Gaza Authorities Say Accident Involving Airdropped Aid Killed 5
The authorities in Gaza said at least five Palestinians were killed and several others were wounded on Friday after packages of humanitarian aid that had been airdropped fell on them in Gaza City.
The report, put out by the government media office and the Palestinian civil defense force, could not be immediately verified by independent sources, but if confirmed, the deaths would underscore the dangers and difficulties of relying on airdrops to get food to people facing severe hunger in northern Gaza after five months of war.
A Pentagon spokesman, Maj. Gen. Patrick S. Ryder, said the United States had carried out an airdrop on Friday, but he said all the bundles of aid that had been dropped — enough for about 11,000 meals — had landed safely.
A video, circulating on social media and purporting to depict the incident, shows a plane releasing parachutes carrying aid packages over northern Gaza. In the clip, whose date and location were verified by The New York Times, it appears that one parachute failed to open, while multiple packages that were not attached to parachutes plummeted to the ground. In the clip, filmed near Al-Shati Camp, people can be seen running in different directions.
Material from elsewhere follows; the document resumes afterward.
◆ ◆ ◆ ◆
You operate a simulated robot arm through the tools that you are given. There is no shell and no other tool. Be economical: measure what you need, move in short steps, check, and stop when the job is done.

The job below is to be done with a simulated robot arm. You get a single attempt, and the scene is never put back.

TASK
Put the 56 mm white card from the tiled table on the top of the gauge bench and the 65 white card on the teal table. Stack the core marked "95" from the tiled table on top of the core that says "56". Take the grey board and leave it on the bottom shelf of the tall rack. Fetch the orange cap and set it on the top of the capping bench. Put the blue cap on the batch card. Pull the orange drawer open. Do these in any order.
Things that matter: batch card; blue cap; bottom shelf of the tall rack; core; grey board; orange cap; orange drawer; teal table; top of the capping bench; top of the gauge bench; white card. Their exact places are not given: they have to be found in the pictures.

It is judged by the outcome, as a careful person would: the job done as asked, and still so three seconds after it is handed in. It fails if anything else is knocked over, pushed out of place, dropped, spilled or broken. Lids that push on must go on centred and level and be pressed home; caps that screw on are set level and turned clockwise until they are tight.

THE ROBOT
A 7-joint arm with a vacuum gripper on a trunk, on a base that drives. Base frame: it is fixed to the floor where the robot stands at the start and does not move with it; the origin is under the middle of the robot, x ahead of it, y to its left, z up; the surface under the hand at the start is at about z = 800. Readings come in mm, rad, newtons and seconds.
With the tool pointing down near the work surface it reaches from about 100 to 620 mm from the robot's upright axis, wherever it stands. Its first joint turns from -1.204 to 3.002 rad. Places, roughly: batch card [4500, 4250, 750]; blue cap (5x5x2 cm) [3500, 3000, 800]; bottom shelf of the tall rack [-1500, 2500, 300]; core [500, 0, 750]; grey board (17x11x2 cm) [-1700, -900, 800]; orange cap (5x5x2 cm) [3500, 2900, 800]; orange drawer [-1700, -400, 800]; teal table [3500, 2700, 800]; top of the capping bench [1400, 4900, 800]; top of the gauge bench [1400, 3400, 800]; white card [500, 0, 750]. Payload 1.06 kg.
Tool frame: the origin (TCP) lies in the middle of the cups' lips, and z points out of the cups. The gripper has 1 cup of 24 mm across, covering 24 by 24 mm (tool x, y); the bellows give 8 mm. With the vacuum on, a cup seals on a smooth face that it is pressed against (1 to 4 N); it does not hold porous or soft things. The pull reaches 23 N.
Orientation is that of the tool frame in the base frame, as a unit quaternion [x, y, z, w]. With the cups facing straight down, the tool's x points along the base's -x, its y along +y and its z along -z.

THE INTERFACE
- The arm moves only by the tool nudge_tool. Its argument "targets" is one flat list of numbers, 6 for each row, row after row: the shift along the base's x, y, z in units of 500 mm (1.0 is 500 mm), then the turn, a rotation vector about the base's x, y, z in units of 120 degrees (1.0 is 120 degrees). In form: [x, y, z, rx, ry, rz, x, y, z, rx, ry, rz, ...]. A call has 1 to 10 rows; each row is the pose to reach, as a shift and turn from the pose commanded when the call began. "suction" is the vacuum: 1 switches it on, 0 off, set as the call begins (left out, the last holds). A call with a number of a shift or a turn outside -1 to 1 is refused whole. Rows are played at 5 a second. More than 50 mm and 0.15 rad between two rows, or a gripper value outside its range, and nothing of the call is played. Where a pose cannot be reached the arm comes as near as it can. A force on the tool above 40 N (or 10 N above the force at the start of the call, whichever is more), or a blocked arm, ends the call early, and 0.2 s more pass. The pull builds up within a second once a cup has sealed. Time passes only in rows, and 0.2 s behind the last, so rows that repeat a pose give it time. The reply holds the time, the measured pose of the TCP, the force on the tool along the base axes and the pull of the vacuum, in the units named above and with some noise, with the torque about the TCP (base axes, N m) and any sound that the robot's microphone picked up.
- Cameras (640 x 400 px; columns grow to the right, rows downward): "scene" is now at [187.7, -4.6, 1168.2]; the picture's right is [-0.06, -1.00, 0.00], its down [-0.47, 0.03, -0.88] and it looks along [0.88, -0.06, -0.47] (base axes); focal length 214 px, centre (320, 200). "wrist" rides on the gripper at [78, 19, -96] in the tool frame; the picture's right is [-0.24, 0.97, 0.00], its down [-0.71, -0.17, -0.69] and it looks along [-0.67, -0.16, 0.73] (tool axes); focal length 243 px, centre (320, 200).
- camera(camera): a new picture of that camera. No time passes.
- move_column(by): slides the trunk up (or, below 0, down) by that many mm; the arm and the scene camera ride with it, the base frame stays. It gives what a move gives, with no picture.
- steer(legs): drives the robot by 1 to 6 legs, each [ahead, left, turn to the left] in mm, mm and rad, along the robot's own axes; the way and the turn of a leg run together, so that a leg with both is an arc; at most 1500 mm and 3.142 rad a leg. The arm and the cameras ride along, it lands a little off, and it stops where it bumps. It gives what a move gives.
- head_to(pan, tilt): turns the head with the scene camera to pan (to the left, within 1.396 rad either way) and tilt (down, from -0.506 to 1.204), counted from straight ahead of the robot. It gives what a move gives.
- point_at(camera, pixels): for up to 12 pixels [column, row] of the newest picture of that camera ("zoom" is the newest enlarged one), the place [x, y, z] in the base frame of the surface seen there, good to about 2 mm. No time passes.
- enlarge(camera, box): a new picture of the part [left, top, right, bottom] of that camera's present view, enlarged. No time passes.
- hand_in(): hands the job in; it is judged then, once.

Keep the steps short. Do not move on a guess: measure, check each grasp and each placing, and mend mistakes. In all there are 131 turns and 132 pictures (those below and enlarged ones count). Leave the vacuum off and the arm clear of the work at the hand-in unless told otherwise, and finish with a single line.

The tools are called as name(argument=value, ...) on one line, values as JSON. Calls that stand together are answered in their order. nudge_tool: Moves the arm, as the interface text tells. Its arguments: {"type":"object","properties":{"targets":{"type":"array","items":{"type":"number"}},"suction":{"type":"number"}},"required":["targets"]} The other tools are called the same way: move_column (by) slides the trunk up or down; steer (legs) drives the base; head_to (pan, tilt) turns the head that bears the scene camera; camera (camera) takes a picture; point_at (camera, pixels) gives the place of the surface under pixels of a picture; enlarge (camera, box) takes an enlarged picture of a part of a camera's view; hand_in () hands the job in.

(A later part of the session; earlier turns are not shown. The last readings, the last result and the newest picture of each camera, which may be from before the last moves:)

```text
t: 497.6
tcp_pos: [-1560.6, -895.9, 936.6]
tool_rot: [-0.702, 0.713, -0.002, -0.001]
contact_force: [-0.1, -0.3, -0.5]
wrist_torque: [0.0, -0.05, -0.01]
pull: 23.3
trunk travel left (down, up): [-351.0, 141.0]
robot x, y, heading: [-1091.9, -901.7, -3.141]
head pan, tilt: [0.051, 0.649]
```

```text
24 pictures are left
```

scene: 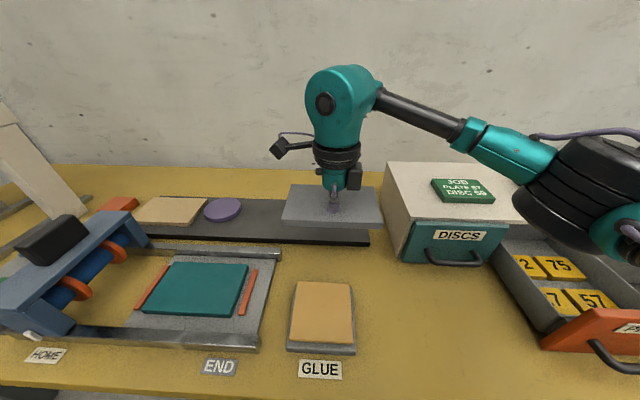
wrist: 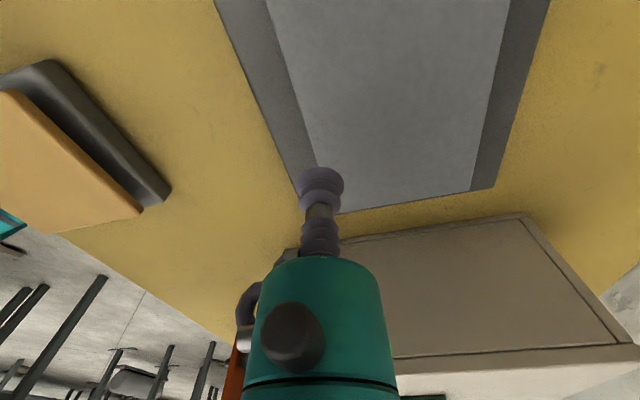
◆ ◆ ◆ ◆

The government media office said in a statement that the packages fell “on the heads” of some people “as a result of landing incorrectly.” The office added that it had previously warned that a similar incident could occur during airdrops and “pose a death threat to the lives” of civilians in Gaza. Noting that some of the aid had landed in the sea or close to the Israeli border, the statement said that airdrop operations were “ineffective and not the best way to deliver aid.”
It remained unclear what country had dropped the aid packages.Besides the United States, Jordan, the United Arab Emirates, Egypt and France have done airdrops in recent weeks in an effort to stave off a greater humanitarian disaster in Gaza. U.N. officials say the threat of famine is looming over the besieged coastal strip, where aid had been trickling in by truck through two borders crossings.